Monday, November 17, 2008

A 66 Million Dollar Mistake

I grew up in Pennsylvania cheering for the Pittsburgh Steelers and Penn State Nittany Lions. It was a glorious time to be a fan of these two teams as the Steelers were winning Super Bowls and the Nittany Lions were perennial national powers.

I am still a fan. Yesterday I wasn't able to watch the Steelers game because the local network carried another game. So I missed the historic game, historic because it ended 11-10, a score never achieved (?) in a professional game before. I also missed the last play of the game, a play that would have changed the score if it had been upheld by the officials. Peter King of Sports Illustrated tells the story:
With five seconds remaining, trailing 11-10, the Chargers, on their own 21, tried one of those wacky, multiple-lateral plays to keep the ball alive. LaDainian Tomlinson caught a pass, flipped it to Chris Chambers, who then tried to pitch it to a teammate. Steelers safety Troy Polamalu broke it up, scooped up the football and ran in for an apparent TD. After a review, Green announced the play was upheld and the TD counted. But the officials huddled again before the Steelers extra-point attempt and changed the call, declaring Tomlinson's lateral to be an illegal forward pass which should have ended the play.
So the 11-10 score held up. No big deal. The Steelers won with or without the late touchdown. Afterwards, though, the league admitted that the call was wrong. There was no illegal forward pass; the touchdown should have counted. How big of a mistake was it? $66 million. The Steelers were 4-point favorites and the touchdown would have allowed them to cover the spread on the betting. $100 million was bet on this one game; $66 million of it was bet on the Steelers to cover the spread. There are a lot of unhappy gamblers.

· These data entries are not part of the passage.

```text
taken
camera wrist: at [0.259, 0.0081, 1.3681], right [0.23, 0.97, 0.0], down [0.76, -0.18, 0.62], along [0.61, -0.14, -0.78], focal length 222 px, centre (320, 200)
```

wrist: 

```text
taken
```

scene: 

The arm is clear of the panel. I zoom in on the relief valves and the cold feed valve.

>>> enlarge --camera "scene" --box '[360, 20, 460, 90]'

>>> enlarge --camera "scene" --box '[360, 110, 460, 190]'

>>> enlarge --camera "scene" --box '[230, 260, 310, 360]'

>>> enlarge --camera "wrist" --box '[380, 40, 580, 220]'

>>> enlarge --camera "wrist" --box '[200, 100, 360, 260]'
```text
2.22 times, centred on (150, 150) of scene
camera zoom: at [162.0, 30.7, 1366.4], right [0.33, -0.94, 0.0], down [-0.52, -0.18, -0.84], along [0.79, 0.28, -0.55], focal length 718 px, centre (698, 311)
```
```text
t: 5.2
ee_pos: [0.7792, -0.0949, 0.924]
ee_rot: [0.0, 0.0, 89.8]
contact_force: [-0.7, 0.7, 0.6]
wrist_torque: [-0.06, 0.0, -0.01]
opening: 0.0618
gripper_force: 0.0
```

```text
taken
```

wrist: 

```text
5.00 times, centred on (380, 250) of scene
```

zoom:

I am glad I am not that big of a fan. I don't get Fantasy Football either.

1 comment:

Anonymous said...

My experience with Fantasy sports gaming is that it is all about friendship and friendly competetion. It has little to do with the actual team wins/losses. It's all about individual player statistics. I participated in a fantasy baseball league this summer with my cousins because they needed bodies/teams. It was much more fun than I thought it would be. My friends and family were surprised how competative I became with it--and so was I! My team, The Burnsville Bonfires, made the playoffs and came in 3rd overall.